Aim —
Repeat the whole listing exactly as written.

Dataset content —
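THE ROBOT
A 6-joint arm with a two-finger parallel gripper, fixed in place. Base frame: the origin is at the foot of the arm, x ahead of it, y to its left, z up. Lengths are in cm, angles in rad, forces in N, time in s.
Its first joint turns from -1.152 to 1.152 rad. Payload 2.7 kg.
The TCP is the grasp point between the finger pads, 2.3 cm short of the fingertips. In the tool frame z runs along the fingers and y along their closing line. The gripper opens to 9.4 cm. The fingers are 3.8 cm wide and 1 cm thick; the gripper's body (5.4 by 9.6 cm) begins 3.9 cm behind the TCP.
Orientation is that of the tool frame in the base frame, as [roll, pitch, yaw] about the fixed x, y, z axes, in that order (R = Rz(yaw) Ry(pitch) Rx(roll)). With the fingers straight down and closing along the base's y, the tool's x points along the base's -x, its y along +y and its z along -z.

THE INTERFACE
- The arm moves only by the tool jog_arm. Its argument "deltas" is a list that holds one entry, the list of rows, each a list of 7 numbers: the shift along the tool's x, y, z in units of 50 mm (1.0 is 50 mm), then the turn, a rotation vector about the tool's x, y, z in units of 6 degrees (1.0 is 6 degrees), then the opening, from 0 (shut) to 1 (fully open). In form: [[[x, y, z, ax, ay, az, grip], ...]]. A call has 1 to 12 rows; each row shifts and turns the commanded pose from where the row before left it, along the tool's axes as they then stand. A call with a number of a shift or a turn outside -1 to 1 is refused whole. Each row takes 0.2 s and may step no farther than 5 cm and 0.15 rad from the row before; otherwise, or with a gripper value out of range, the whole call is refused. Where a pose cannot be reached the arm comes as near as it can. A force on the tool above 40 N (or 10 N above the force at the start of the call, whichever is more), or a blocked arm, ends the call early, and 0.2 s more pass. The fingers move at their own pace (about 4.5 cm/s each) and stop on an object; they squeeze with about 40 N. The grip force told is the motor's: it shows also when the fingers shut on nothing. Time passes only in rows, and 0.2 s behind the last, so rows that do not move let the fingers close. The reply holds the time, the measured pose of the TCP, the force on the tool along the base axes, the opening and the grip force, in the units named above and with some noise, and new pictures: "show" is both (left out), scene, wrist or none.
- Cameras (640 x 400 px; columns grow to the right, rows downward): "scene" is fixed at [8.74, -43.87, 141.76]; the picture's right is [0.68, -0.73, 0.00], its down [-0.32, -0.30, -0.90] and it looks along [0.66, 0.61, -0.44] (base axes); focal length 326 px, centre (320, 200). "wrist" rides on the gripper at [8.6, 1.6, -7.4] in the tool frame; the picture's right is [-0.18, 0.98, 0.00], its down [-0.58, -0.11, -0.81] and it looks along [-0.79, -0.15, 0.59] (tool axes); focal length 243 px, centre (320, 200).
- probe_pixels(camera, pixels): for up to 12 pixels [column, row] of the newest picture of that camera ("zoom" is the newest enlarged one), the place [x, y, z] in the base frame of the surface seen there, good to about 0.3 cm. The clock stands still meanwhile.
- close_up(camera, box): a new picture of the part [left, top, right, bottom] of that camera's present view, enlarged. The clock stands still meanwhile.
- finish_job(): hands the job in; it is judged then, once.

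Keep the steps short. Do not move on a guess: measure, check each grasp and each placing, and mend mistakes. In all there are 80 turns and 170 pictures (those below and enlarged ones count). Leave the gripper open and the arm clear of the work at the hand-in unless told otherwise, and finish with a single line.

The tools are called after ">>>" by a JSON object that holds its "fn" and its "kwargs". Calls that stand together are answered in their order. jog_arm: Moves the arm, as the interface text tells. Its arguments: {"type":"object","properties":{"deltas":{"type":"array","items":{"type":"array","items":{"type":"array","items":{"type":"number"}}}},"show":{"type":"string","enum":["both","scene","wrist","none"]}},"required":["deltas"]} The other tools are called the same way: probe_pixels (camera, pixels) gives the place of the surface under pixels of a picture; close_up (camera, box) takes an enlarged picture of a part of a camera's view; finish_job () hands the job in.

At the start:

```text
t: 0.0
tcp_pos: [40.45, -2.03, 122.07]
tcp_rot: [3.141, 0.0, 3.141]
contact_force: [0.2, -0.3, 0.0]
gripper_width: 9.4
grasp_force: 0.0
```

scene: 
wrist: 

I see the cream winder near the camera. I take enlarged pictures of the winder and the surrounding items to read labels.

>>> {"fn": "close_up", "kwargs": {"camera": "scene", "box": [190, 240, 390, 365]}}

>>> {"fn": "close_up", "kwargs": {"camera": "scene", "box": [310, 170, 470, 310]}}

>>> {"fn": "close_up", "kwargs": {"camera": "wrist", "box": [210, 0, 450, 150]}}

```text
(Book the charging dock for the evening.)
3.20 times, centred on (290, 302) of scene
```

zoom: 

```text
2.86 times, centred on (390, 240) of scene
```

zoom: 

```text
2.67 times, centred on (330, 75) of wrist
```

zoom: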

Exercise result —
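THE ROBOT
A 6-joint arm with a two-finger parallel gripper, fixed in place. Base frame: the origin is at the foot of the arm, x ahead of it, y to its left, z up. Lengths are in cm, angles in rad, forces in N, time in s.
Its first joint turns from -1.152 to 1.152 rad. Payload 2.7 kg.
The TCP is the grasp point between the finger pads, 2.3 cm short of the fingertips. In the tool frame z runs along the fingers and y along their closing line. The gripper opens to 9.4 cm. The fingers are 3.8 cm wide and 1 cm thick; the gripper's body (5.4 by 9.6 cm) begins 3.9 cm behind the TCP.
Orientation is that of the tool frame in the base frame, as [roll, pitch, yaw] about the fixed x, y, z axes, in that order (R = Rz(yaw) Ry(pitch) Rx(roll)). With the fingers straight down and closing along the base's y, the tool's x points along the base's -x, its y along +y and its z along -z.

THE INTERFACE
- The arm moves only by the tool jog_arm. Its argument "deltas" is a list that holds one entry, the list of rows, each a list of 7 numbers: the shift along the tool's x, y, z in units of 50 mm (1.0 is 50 mm), then the turn, a rotation vector about the tool's x, y, z in units of 6 degrees (1.0 is 6 degrees), then the opening, from 0 (shut) to 1 (fully open). In form: [[[x, y, z, ax, ay, az, grip], ...]]. A call has 1 to 12 rows; each row shifts and turns the commanded pose from where the row before left it, along the tool's axes as they then stand. A call with a number of a shift or a turn outside -1 to 1 is refused whole. Each row takes 0.2 s and may step no farther than 5 cm and 0.15 rad from the row before; otherwise, or with a gripper value out of range, the whole call is refused. Where a pose cannot be reached the arm comes as near as it can. A force on the tool above 40 N (or 10 N above the force at the start of the call, whichever is more), or a blocked arm, ends the call early, and 0.2 s more pass. The fingers move at their own pace (about 4.5 cm/s each) and stop on an object; they squeeze with about 40 N. The grip force told is the motor's: it shows also when the fingers shut on nothing. Time passes only in rows, and 0.2 s behind the last, so rows that do not move let the fingers close. The reply holds the time, the measured pose of the TCP, the force on the tool along the base axes, the opening and the grip force, in the units named above and with some noise, and new pictures: "show" is both (left out), scene, wrist or none.
- Cameras (640 x 400 px; columns grow to the right, rows downward): "scene" is fixed at [8.74, -43.87, 141.76]; the picture's right is [0.68, -0.73, 0.00], its down [-0.32, -0.30, -0.90] and it looks along [0.66, 0.61, -0.44] (base axes); focal length 326 px, centre (320, 200). "wrist" rides on the gripper at [8.6, 1.6, -7.4] in the tool frame; the picture's right is [-0.18, 0.98, 0.00], its down [-0.58, -0.11, -0.81] and it looks along [-0.79, -0.15, 0.59] (tool axes); focal length 243 px, centre (320, 200).
- probe_pixels(camera, pixels): for up to 12 pixels [column, row] of the newest picture of that camera ("zoom" is the newest enlarged one), the place [x, y, z] in the base frame of the surface seen there, good to about 0.3 cm. The clock stands still meanwhile.
- close_up(camera, box): a new picture of the part [left, top, right, bottom] of that camera's present view, enlarged. The clock stands still meanwhile.
- finish_job(): hands the job in; it is judged then, once.

Keep the steps short. Do not move on a guess: measure, check each grasp and each placing, and mend mistakes. In all there are 80 turns and 170 pictures (those below and enlarged ones count). Leave the gripper open and the arm clear of the work at the hand-in unless told otherwise, and finish with a single line.

The tools are called after ">>>" by a JSON object that holds its "fn" and its "kwargs". Calls that stand together are answered in their order. jog_arm: Moves the arm, as the interface text tells. Its arguments: {"type":"object","properties":{"deltas":{"type":"array","items":{"type":"array","items":{"type":"array","items":{"type":"number"}}}},"show":{"type":"string","enum":["both","scene","wrist","none"]}},"required":["deltas"]} The other tools are called the same way: probe_pixels (camera, pixels) gives the place of the surface under pixels of a picture; close_up (camera, box) takes an enlarged picture of a part of a camera's view; finish_job () hands the job in.

At the start:

```text
t: 0.0
tcp_pos: [40.45, -2.03, 122.07]
tcp_rot: [3.141, 0.0, 3.141]
contact_force: [0.2, -0.3, 0.0]
gripper_width: 9.4
grasp_force: 0.0
```

scene: 
wrist: 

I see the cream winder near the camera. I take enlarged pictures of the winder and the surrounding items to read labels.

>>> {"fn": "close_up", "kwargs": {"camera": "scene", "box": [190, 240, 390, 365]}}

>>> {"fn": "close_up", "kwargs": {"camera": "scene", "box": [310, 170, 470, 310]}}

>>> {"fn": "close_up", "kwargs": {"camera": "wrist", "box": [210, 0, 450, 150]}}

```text
(Book the charging dock for the evening.)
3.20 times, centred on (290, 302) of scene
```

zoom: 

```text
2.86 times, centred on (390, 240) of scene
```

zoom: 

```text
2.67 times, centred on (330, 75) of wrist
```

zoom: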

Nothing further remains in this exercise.